EXERCISE OBJECTIVE: Reproduce the data exactly and drop any pictures it holds.

COLLECTED DATA:
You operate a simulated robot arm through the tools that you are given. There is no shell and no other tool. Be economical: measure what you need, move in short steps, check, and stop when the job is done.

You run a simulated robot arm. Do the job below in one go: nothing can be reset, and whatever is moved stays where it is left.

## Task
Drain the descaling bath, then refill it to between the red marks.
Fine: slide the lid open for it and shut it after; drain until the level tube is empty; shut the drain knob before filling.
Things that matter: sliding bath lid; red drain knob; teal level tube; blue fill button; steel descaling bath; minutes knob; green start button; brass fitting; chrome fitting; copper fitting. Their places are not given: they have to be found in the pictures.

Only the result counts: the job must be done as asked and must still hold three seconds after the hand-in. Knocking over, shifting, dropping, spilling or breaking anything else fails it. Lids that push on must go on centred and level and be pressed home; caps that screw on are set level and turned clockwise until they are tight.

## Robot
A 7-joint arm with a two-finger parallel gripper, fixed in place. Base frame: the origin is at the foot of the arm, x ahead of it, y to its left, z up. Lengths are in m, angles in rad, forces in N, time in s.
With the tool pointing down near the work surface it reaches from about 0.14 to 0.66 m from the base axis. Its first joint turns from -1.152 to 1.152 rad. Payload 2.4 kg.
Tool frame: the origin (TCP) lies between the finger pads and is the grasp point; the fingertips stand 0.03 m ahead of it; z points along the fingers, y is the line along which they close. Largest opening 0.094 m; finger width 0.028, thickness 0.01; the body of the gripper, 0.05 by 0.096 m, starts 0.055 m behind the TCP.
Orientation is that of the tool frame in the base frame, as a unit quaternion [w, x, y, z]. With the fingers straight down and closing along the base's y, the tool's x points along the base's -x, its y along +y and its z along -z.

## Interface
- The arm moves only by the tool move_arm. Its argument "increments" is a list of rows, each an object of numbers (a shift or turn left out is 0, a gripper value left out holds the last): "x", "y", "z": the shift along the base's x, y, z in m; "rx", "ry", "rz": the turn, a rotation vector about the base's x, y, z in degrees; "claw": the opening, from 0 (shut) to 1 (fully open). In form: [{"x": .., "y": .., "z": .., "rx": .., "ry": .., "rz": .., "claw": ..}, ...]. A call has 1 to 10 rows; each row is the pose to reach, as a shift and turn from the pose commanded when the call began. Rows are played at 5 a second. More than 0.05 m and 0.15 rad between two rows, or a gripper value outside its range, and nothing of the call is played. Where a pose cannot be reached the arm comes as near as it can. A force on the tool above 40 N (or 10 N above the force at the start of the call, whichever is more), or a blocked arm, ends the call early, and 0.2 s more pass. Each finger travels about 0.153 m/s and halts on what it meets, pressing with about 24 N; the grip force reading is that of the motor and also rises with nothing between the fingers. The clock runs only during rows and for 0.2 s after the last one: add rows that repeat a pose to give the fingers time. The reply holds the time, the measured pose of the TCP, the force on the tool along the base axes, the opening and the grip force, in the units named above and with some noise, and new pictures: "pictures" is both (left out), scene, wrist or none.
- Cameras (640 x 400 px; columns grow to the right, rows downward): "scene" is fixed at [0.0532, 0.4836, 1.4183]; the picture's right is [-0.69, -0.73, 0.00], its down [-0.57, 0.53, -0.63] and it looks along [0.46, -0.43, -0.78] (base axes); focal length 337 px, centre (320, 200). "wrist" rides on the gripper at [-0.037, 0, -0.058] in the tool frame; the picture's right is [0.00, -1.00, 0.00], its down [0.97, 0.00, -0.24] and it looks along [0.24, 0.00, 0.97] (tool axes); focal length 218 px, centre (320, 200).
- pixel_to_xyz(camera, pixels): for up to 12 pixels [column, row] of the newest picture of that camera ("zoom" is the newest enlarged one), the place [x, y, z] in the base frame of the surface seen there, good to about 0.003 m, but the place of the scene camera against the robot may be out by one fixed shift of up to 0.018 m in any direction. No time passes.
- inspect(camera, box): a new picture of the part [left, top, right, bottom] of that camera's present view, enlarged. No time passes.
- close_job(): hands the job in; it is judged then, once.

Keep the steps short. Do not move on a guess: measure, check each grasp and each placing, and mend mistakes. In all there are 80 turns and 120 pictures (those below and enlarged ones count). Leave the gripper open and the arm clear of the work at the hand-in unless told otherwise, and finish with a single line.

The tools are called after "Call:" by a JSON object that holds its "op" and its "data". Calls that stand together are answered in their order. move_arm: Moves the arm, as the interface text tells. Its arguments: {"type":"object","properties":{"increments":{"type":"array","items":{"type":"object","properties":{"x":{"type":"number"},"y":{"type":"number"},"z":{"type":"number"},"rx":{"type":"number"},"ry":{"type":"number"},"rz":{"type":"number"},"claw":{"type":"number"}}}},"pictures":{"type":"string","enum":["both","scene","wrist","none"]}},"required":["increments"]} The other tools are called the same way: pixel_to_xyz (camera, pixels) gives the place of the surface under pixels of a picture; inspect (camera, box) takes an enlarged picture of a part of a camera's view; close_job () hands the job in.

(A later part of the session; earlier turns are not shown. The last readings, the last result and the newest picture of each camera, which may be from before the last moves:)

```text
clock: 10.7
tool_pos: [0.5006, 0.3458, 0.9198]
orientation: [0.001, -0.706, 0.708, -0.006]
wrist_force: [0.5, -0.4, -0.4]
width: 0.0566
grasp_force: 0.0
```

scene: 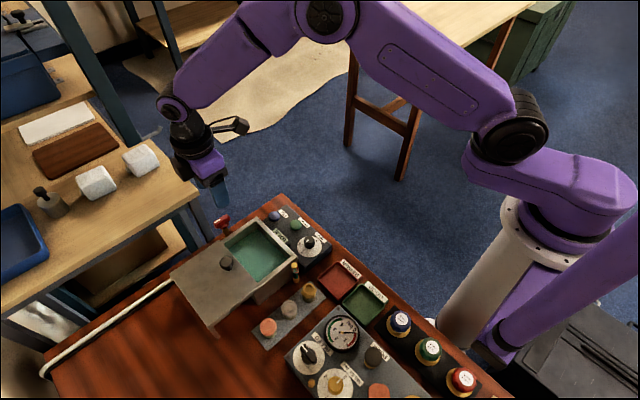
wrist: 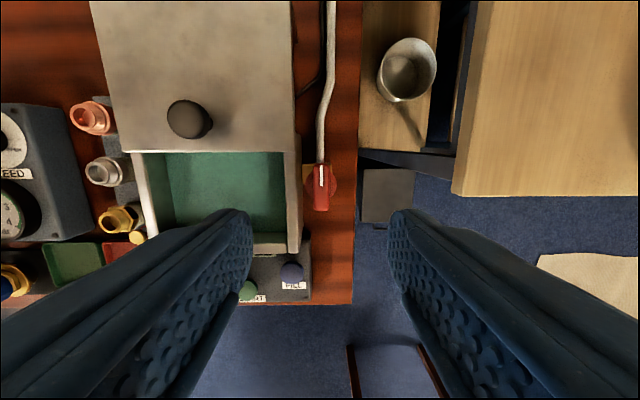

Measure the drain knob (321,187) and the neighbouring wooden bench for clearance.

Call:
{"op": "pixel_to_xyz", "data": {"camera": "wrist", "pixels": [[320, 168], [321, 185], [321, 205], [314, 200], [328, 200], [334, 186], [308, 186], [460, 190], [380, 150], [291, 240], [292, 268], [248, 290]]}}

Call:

TASK SOLUTION:
You operate a simulated robot arm through the tools that you are given. There is no shell and no other tool. Be economical: measure what you need, move in short steps, check, and stop when the job is done.

You run a simulated robot arm. Do the job below in one go: nothing can be reset, and whatever is moved stays where it is left.

## Task
Drain the descaling bath, then refill it to between the red marks.
Fine: slide the lid open for it and shut it after; drain until the level tube is empty; shut the drain knob before filling.
Things that matter: sliding bath lid; red drain knob; teal level tube; blue fill button; steel descaling bath; minutes knob; green start button; brass fitting; chrome fitting; copper fitting. Their places are not given: they have to be found in the pictures.

Only the result counts: the job must be done as asked and must still hold three seconds after the hand-in. Knocking over, shifting, dropping, spilling or breaking anything else fails it. Lids that push on must go on centred and level and be pressed home; caps that screw on are set level and turned clockwise until they are tight.

## Robot
A 7-joint arm with a two-finger parallel gripper, fixed in place. Base frame: the origin is at the foot of the arm, x ahead of it, y to its left, z up. Lengths are in m, angles in rad, forces in N, time in s.
With the tool pointing down near the work surface it reaches from about 0.14 to 0.66 m from the base axis. Its first joint turns from -1.152 to 1.152 rad. Payload 2.4 kg.
Tool frame: the origin (TCP) lies between the finger pads and is the grasp point; the fingertips stand 0.03 m ahead of it; z points along the fingers, y is the line along which they close. Largest opening 0.094 m; finger width 0.028, thickness 0.01; the body of the gripper, 0.05 by 0.096 m, starts 0.055 m behind the TCP.
Orientation is that of the tool frame in the base frame, as a unit quaternion [w, x, y, z]. With the fingers straight down and closing along the base's y, the tool's x points along the base's -x, its y along +y and its z along -z.

## Interface
- The arm moves only by the tool move_arm. Its argument "increments" is a list of rows, each an object of numbers (a shift or turn left out is 0, a gripper value left out holds the last): "x", "y", "z": the shift along the base's x, y, z in m; "rx", "ry", "rz": the turn, a rotation vector about the base's x, y, z in degrees; "claw": the opening, from 0 (shut) to 1 (fully open). In form: [{"x": .., "y": .., "z": .., "rx": .., "ry": .., "rz": .., "claw": ..}, ...]. A call has 1 to 10 rows; each row is the pose to reach, as a shift and turn from the pose commanded when the call began. Rows are played at 5 a second. More than 0.05 m and 0.15 rad between two rows, or a gripper value outside its range, and nothing of the call is played. Where a pose cannot be reached the arm comes as near as it can. A force on the tool above 40 N (or 10 N above the force at the start of the call, whichever is more), or a blocked arm, ends the call early, and 0.2 s more pass. Each finger travels about 0.153 m/s and halts on what it meets, pressing with about 24 N; the grip force reading is that of the motor and also rises with nothing between the fingers. The clock runs only during rows and for 0.2 s after the last one: add rows that repeat a pose to give the fingers time. The reply holds the time, the measured pose of the TCP, the force on the tool along the base axes, the opening and the grip force, in the units named above and with some noise, and new pictures: "pictures" is both (left out), scene, wrist or none.
- Cameras (640 x 400 px; columns grow to the right, rows downward): "scene" is fixed at [0.0532, 0.4836, 1.4183]; the picture's right is [-0.69, -0.73, 0.00], its down [-0.57, 0.53, -0.63] and it looks along [0.46, -0.43, -0.78] (base axes); focal length 337 px, centre (320, 200). "wrist" rides on the gripper at [-0.037, 0, -0.058] in the tool frame; the picture's right is [0.00, -1.00, 0.00], its down [0.97, 0.00, -0.24] and it looks along [0.24, 0.00, 0.97] (tool axes); focal length 218 px, centre (320, 200).
- pixel_to_xyz(camera, pixels): for up to 12 pixels [column, row] of the newest picture of that camera ("zoom" is the newest enlarged one), the place [x, y, z] in the base frame of the surface seen there, good to about 0.003 m, but the place of the scene camera against the robot may be out by one fixed shift of up to 0.018 m in any direction. No time passes.
- inspect(camera, box): a new picture of the part [left, top, right, bottom] of that camera's present view, enlarged. No time passes.
- close_job(): hands the job in; it is judged then, once.

Keep the steps short. Do not move on a guess: measure, check each grasp and each placing, and mend mistakes. In all there are 80 turns and 120 pictures (those below and enlarged ones count). Leave the gripper open and the arm clear of the work at the hand-in unless told otherwise, and finish with a single line.

The tools are called after "Call:" by a JSON object that holds its "op" and its "data". Calls that stand together are answered in their order. move_arm: Moves the arm, as the interface text tells. Its arguments: {"type":"object","properties":{"increments":{"type":"array","items":{"type":"object","properties":{"x":{"type":"number"},"y":{"type":"number"},"z":{"type":"number"},"rx":{"type":"number"},"ry":{"type":"number"},"rz":{"type":"number"},"claw":{"type":"number"}}}},"pictures":{"type":"string","enum":["both","scene","wrist","none"]}},"required":["increments"]} The other tools are called the same way: pixel_to_xyz (camera, pixels) gives the place of the surface under pixels of a picture; inspect (camera, box) takes an enlarged picture of a part of a camera's view; close_job () hands the job in.

(A later part of the session; earlier turns are not shown. The last readings, the last result and the newest picture of each camera, which may be from before the last moves:)

```text
clock: 10.7
tool_pos: [0.5006, 0.3458, 0.9198]
orientation: [0.001, -0.706, 0.708, -0.006]
wrist_force: [0.5, -0.4, -0.4]
width: 0.0566
grasp_force: 0.0
```

scene: 
wrist: 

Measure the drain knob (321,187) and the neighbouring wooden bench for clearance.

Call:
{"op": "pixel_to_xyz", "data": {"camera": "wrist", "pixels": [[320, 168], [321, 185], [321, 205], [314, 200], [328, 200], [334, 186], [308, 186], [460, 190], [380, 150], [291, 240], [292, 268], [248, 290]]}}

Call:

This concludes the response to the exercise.